■ Provided data:
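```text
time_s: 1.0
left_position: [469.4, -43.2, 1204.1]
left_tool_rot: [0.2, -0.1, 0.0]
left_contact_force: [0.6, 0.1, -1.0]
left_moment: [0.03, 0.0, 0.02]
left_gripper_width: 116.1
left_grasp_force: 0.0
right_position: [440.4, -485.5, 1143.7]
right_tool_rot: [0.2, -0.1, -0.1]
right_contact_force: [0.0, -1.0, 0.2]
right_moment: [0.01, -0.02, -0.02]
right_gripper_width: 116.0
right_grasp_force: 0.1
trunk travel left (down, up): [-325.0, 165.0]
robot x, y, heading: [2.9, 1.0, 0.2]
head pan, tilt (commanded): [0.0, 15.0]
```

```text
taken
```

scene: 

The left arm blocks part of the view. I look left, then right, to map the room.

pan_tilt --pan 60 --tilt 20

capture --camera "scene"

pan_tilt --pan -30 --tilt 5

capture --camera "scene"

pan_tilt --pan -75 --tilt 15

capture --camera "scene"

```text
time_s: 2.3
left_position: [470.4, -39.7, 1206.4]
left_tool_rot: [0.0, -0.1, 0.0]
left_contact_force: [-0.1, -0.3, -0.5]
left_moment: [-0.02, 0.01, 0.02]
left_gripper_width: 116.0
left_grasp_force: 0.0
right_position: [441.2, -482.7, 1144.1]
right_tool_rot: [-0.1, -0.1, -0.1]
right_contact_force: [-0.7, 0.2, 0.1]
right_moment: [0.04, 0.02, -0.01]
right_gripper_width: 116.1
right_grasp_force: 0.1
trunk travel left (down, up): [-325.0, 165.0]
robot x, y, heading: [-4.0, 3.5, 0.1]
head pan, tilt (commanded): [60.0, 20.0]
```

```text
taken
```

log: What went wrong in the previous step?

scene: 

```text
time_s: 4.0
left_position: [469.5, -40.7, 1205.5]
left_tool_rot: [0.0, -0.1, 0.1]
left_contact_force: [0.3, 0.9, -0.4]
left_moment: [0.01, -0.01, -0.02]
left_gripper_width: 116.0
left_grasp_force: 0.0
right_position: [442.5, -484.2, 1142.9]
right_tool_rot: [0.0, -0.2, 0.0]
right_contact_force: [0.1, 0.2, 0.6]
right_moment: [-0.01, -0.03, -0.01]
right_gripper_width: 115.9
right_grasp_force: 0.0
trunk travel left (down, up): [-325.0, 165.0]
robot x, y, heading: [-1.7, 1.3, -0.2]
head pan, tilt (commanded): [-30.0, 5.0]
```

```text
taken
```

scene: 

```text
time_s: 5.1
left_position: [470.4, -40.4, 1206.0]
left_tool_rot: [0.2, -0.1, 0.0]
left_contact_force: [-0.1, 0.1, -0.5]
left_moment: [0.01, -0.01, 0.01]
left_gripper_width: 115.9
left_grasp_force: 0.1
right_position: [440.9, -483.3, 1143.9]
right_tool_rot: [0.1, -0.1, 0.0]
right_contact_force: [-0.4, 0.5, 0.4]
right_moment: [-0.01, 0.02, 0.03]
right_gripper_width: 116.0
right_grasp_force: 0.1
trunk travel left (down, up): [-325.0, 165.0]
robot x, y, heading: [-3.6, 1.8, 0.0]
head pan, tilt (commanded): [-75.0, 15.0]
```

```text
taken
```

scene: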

■ Exercise prompt: Nothing should be changed: write out all of the data as is. Give them as a JSON list of strings, one for each line, with blank lines left out.

■ The result:
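[
  "```text",
  "time_s: 1.0",
  "left_position: [469.4, -43.2, 1204.1]",
  "left_tool_rot: [0.2, -0.1, 0.0]",
  "left_contact_force: [0.6, 0.1, -1.0]",
  "left_moment: [0.03, 0.0, 0.02]",
  "left_gripper_width: 116.1",
  "left_grasp_force: 0.0",
  "right_position: [440.4, -485.5, 1143.7]",
  "right_tool_rot: [0.2, -0.1, -0.1]",
  "right_contact_force: [0.0, -1.0, 0.2]",
  "right_moment: [0.01, -0.02, -0.02]",
  "right_gripper_width: 116.0",
  "right_grasp_force: 0.1",
  "trunk travel left (down, up): [-325.0, 165.0]",
  "robot x, y, heading: [2.9, 1.0, 0.2]",
  "head pan, tilt (commanded): [0.0, 15.0]",
  "```",
  "```text",
  "taken",
  "```",
  "scene: ",
  "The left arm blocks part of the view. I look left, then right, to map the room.",
  "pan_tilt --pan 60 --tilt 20",
  "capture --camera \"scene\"",
  "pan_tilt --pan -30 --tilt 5",
  "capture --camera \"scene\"",
  "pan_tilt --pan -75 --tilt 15",
  "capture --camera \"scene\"",
  "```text",
  "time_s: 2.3",
  "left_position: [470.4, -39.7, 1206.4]",
  "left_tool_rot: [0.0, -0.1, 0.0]",
  "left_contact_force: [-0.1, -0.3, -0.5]",
  "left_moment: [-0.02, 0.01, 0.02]",
  "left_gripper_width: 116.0",
  "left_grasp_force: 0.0",
  "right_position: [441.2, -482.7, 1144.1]",
  "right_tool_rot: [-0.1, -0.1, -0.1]",
  "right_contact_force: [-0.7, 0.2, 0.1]",
  "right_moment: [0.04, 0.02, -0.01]",
  "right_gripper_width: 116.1",
  "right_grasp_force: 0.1",
  "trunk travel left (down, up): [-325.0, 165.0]",
  "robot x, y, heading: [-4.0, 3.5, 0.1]",
  "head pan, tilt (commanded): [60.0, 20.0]",
  "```",
  "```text",
  "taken",
  "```",
  "log: What went wrong in the previous step?",
  "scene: ",
  "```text",
  "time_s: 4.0",
  "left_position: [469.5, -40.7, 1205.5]",
  "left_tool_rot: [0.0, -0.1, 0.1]",
  "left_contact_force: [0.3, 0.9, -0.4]",
  "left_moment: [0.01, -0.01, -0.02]",
  "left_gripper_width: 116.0",
  "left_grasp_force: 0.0",
  "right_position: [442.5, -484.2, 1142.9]",
  "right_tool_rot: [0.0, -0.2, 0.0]",
  "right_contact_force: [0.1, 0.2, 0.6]",
  "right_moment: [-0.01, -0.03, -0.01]",
  "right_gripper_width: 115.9",
  "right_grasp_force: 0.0",
  "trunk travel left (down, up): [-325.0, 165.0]",
  "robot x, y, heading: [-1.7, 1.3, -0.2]",
  "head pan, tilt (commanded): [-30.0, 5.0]",
  "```",
  "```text",
  "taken",
  "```",
  "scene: ",
  "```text",
  "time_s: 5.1",
  "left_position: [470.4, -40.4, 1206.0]",
  "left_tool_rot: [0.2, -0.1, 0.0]",
  "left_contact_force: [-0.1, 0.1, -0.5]",
  "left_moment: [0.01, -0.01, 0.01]",
  "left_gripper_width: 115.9",
  "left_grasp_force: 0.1",
  "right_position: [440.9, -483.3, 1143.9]",
  "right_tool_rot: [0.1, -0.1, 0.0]",
  "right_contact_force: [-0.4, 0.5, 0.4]",
  "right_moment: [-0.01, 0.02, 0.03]",
  "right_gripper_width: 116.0",
  "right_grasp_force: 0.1",
  "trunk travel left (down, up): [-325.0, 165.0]",
  "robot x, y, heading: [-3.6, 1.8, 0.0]",
  "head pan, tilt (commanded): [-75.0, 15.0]",
  "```",
  "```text",
  "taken",
  "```",
  "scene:"
]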